Snohomish County will see examples of those investments if Congress moves each along. Last week, the House Transportation and Infrastructure Committee, on which Rep. Rick Larsen, D-2nd District, serves, passed that committee’s portion of the Build Back Better Act, which would invest $60 billion to create a cleaner transportation network, fight climate change and create family-wage jobs.

“This aggressive and progressive bill makes necessary investments in affordable housing, transit, high speed rail, clean aviation, shipyards and other critical infrastructure for Northwest Washington to grow and thrive,” Larsen said in a release following the committee’s vote.

Those investments are in addition to the earlier INVEST in America Act, already passed by the House, that outlined $715 billion over the next five years for road and waterway transportation, including $19.44 million in Larsen’s district, including $1.68 million for the U.S. 2 trestle project and $3.9 million for design and construction for Arlington’s 169th Street connection project.

With slim Democratic majorities in Congress, the investments sought almost exclusively by Democrats are nowhere near certain, even within its own party in the Senate.

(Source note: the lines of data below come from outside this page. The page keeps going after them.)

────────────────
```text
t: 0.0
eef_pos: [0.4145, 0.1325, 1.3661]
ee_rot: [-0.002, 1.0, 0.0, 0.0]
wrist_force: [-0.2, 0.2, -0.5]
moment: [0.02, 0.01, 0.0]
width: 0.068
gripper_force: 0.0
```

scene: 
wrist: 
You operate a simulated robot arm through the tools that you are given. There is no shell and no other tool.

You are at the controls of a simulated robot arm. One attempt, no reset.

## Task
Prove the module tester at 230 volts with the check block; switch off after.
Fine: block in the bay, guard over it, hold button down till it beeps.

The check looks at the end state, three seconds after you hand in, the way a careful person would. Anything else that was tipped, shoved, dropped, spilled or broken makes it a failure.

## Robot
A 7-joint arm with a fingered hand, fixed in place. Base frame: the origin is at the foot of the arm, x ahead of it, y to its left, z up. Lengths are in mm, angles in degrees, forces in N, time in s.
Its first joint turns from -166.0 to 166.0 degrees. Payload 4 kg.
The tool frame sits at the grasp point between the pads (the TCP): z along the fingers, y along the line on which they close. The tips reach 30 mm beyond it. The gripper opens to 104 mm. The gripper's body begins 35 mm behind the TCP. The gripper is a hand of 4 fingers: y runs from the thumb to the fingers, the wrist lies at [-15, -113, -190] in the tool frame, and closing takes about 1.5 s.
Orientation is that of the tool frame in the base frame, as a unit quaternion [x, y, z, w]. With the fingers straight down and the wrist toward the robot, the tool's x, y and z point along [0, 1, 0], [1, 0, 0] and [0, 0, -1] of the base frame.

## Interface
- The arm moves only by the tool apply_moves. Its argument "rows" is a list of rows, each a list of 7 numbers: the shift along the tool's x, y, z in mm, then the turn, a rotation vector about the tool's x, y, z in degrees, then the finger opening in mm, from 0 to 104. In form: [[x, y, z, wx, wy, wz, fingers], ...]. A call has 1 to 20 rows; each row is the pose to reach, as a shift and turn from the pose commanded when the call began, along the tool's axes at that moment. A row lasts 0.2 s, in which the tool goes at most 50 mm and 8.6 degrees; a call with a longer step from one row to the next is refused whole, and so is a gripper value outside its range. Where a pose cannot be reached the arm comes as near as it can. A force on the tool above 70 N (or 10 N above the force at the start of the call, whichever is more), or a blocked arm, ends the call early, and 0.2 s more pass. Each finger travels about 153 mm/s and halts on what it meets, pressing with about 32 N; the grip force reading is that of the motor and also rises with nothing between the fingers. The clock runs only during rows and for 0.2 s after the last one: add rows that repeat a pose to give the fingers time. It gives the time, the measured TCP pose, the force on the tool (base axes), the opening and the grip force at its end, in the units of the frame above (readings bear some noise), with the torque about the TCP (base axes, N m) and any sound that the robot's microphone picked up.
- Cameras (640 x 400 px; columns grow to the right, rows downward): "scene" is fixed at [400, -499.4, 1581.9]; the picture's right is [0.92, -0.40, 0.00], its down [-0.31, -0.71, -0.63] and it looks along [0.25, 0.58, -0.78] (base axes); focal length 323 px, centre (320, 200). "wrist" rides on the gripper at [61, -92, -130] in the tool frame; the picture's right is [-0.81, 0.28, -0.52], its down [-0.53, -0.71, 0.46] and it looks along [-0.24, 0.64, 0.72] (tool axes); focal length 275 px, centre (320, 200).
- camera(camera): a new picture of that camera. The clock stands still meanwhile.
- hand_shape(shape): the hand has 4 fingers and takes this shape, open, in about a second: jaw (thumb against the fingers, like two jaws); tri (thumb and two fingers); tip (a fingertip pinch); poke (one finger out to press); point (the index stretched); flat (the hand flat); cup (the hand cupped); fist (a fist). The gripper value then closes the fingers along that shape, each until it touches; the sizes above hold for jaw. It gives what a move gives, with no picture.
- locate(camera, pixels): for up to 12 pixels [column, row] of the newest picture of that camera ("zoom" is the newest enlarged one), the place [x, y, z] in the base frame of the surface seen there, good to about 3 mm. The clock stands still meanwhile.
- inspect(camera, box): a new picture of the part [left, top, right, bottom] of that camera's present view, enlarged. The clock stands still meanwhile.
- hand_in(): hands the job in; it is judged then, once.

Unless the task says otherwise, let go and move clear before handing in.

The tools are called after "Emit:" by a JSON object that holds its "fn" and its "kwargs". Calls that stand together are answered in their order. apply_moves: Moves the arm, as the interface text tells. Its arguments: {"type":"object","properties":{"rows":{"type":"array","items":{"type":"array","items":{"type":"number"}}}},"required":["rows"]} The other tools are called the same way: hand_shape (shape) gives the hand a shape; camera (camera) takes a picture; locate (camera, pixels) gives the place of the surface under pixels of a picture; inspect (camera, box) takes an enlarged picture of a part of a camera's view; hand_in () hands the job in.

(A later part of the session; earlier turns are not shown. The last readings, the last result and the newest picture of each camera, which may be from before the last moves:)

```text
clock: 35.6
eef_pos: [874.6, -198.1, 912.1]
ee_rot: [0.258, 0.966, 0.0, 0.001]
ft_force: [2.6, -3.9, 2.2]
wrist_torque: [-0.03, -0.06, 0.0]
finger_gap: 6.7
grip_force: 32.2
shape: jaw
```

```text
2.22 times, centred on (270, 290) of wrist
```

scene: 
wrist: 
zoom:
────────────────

Those investments that are tied to solutions to climate change should be given the highest priority if compromise begins to reduce either package’s dollar figure.

While this is about affecting change in the United States, the country also must use its example to lead the rest of the world in confronting the climate crisis.

Of the 191 countries that have signed on to the Paris Agreement on climate change, the United Nations reports that only 113 have submitted updated pledges, and only a few, including the United States and United Kingdom have strengthened targets to cut emissions, with hopes that China will do the same before a global climate summit in Scotland this November.

Speaking in New York, following Ida’s rainstorms there, Biden spoke to that dual purpose in the nation’s investments.

“We’ve got to move,” Biden said. “We’ve got to move, and we’ve got to move the rest of the world. It’s not just the United States of America.”

Of late, that would seem to be the weather’s message, too.